Décision

Les décisions diffusées proviennent de tribunaux ou d'organismes indépendants de SOQUIJ et pourraient ne pas être accessibles aux personnes handicapées qui utilisent des technologies d'adaptation. Visitez la page Accessibilité pour en savoir plus.
Copier l'url dans le presse-papier
Le lien a été copié dans le presse-papier
Décision

Modafferi c. Labatte

2014 QCRDL 43766

 

 

RÉGIE DU LOGEMENT

Bureau dE Montréal

 

No dossier :

183297 31 20141105 G

No demande :

1613111

 

 

Date :

23 décembre 2014

Régisseur :

Robin-Martial Guay, juge administratif

 

Franco Modafferi

 

Locateur - Partie demanderesse

c.

Marie-Mirlène Labatte

 

Locataire - Partie défenderesse

 

D É C I S I O N

 

 

[1]      Le 5 novembre 2014, le locateur dépose devant le tribunal de la Régie du logement, une demande de résiliation de bail et éviction de la locataire.

[2]      La demande a été signifiée par courrier recommandé à la locataire.

Allégués

[3]      Au soutien de sa demande, le locateur allègue ce qui suit :

« La locatrice est très aggressive verbalement et physiquement. Elle a commis 2 voies de fait sur l’administrateur (beau-fils). La police a fait des rapports concernant les aggressions physiques. De plus le défendeur dérange car elle cire, elle est très bruyante et aggressive envers les locataires de l’immeuble. Des locataires veulent partir dû au comportement de la défenderesse. L’administrateur craint également pour sa sécurité ». (sic)

Preuve et analyse

[4]      Les parties sont liées par un bail couvrant la période du 1er juillet au 30 juin 2015 au loyer mensuel de 455 $.

[5]      Le bail a été reconduit, année après année, depuis l’année 2000.

[6]      Appelé à témoigner, le représentant du locateur affirme qu’il voit à la gestion de l’immeuble locatif comprenant 12 logements dont celui de la locataire. C’est lui qui voit à la perception des loyers, assure le lien avec les locataires et répond à leurs demandes.

[7]      Le représentant du locateur fait état de différents problèmes dans la gestion de l’immeuble qu’il attribue au comportement et à l’attitude de la locataire qu’il dit être agressive verbalement et physiquement. Le représentant dit craindre pour sa sécurité depuis que la locataire a, le ou vers le 3 novembre 2014, commis sur sa personne des voies de fait.


[8]      Entre autres, le représentant du locateur reproche à la locataire de crier contre lui lorsqu’il se présente au logement pour percevoir le loyer ou encore lorsqu’il rencontre celle-ci aux abords de l’immeuble.

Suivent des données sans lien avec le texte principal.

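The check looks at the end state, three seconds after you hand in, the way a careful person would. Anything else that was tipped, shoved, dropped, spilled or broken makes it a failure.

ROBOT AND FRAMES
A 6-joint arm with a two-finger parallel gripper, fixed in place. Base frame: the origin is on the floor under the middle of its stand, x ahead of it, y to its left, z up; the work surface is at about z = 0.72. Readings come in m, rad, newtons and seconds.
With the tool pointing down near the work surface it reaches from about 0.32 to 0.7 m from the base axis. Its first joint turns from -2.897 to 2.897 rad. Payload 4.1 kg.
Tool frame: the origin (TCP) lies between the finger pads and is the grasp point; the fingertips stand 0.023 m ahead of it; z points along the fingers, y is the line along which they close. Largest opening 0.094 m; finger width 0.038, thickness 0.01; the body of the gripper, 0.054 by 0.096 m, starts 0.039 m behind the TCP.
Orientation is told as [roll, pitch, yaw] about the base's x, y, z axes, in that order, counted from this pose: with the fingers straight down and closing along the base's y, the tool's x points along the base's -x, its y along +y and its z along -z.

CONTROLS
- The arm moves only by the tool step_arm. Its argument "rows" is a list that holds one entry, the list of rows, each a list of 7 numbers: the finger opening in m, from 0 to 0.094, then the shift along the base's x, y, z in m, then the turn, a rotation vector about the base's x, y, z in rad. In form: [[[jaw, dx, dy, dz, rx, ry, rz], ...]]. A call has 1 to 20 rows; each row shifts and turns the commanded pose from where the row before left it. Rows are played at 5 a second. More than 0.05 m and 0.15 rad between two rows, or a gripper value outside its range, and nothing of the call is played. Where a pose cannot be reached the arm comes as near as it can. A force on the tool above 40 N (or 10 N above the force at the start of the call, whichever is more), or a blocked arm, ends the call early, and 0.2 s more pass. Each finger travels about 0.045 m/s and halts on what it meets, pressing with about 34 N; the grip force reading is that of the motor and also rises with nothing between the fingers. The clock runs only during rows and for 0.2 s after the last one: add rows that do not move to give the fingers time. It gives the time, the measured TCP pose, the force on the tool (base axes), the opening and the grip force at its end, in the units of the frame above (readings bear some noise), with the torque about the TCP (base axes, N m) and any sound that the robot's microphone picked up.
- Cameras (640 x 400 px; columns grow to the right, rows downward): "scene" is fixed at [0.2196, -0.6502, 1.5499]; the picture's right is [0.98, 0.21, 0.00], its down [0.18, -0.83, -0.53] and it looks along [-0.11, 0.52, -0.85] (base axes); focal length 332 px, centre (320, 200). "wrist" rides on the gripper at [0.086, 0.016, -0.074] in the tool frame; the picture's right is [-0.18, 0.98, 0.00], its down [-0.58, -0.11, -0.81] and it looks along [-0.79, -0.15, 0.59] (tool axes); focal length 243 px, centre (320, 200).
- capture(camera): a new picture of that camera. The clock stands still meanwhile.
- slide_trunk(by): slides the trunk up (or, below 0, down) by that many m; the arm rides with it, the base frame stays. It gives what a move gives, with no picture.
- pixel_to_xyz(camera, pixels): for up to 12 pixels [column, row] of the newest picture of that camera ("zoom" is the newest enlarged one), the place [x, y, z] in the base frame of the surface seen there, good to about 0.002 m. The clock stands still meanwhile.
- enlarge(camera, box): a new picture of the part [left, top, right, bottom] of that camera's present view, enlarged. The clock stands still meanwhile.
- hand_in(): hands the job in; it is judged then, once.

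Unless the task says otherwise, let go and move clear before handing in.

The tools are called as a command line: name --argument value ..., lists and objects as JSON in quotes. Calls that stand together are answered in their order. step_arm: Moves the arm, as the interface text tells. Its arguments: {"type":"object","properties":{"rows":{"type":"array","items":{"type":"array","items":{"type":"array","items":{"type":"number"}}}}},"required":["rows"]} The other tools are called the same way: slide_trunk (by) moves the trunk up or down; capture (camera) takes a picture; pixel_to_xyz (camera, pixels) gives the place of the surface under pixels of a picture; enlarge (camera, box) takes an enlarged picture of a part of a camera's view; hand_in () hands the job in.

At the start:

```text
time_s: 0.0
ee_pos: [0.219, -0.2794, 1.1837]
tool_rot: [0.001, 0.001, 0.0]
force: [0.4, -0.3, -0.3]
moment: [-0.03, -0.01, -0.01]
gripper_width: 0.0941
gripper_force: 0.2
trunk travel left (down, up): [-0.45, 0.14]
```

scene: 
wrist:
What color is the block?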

Cette façon de faire de la locataire est particulièrement humiliante lorsqu’ils sont en présence d’autres locataires; ce qui n’est pas rare, selon le témoin.

[9]      Le représentant du locateur reproche surtout et ultimement, à la locataire, son comportement récent à son égard, en ce que cette dernière aurait commis sur sa personne des voies de fait à deux occasions.

[10]   Le premier incident remonte au début de novembre lorsqu’il s’est présenté au logement pour percevoir le loyer et au cours duquel elle aurait refermé la porte avec énergie sur son genou.

[11]   Le deuxième incident veut, selon le représentant, que la locataire aurait intentionnellement déversé sur lui, de l’eau lorsqu’il s’apprêtait à sortir des lieux le 3 novembre 2014.

[12]   Soulignons que le représentant du locateur n’a produit aucun témoin à l’audience, pas même les policiers dépêchés pour enquêter sa plainte.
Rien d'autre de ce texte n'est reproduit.